I’m sorry, but this isn’t a helpful comparison for you to make. Like every other part of our bodies, people’s livers have different strengths and weaknesses. I know of people who can go HAM on a week-long bender and are no worse for wear after a shower and a shave. At the same time, I know of quite a number of people who are unable to drink even a few sips of weak alcohol because they lack certain genes required for the “healthy” metabolism of alcohol.
And livers’ abilities can change over the course of one’s life.
People who approach or enter into alcoholism, by nature, have strong livers. People with weak livers usually don’t because their liver’s inability to process the toxins of alcohol usually cause severe enough reactions before the habits and dependency can form.
Just I can’t look at Mr. Olympia as a benchmark for what I can or should lift, your friends aren’t a meaningful comparison for you.
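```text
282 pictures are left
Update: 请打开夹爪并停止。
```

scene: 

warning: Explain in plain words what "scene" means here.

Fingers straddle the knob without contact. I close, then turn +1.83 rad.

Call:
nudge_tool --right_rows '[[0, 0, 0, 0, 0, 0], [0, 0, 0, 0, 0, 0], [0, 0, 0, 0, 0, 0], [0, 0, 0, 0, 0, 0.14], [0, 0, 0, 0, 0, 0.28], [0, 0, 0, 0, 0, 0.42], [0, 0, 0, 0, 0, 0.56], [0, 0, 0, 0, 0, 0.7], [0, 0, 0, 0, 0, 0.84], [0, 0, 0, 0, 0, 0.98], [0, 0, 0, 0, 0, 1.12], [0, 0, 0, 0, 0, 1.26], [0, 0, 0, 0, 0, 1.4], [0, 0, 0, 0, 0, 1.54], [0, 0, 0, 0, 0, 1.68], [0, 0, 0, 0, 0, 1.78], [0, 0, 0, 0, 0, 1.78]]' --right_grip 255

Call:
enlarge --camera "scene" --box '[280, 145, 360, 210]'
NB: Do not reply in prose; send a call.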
If you really need to get your fatty liver fixed, you cannot be drinking any alcohol, regardless of your friends habits. Your test results are telling you your liver is under a significant strain as it is and , if you really need to get your fatty liver fixed, you have to do everything to support it (because liver transplants are costly, hard-to-come-by and all around suck…and you disqualify yourself unless you can demonstrate that you will not drink alcohol, not even a sip of champagne at your daughter’s wedding).
That means no drinking as well as an avoidance of other substances which are hard on the liver (such as caffeine and other medications like paracetamol).
I mentioned Intermittent Fasting (IF) above. That’s not the same as your eating challenges. Your eating challenges has probably put your body into starvation mode, which blocks the results you’re asking about here.
In one of the diabetes-related threads on here, a form friend linked to a talk by a doctor who had extended the idea of IF to 7 days or up to 21 days. That might work with your eating challenges. Be aware that this is not simple fasting. His protocol consists of specific nutrition (usually proper bone broth) to prevent the body from going into starvation mode.
And because fatty liver is considered an indicator of pancreas problems, metabolic syndrome and blood sugar dysregulation, you’ll also want to support your pancreas, blood sugar and endocrine systems to fix your fatty liver as well, because your liver has become the downstream end-product of those issues.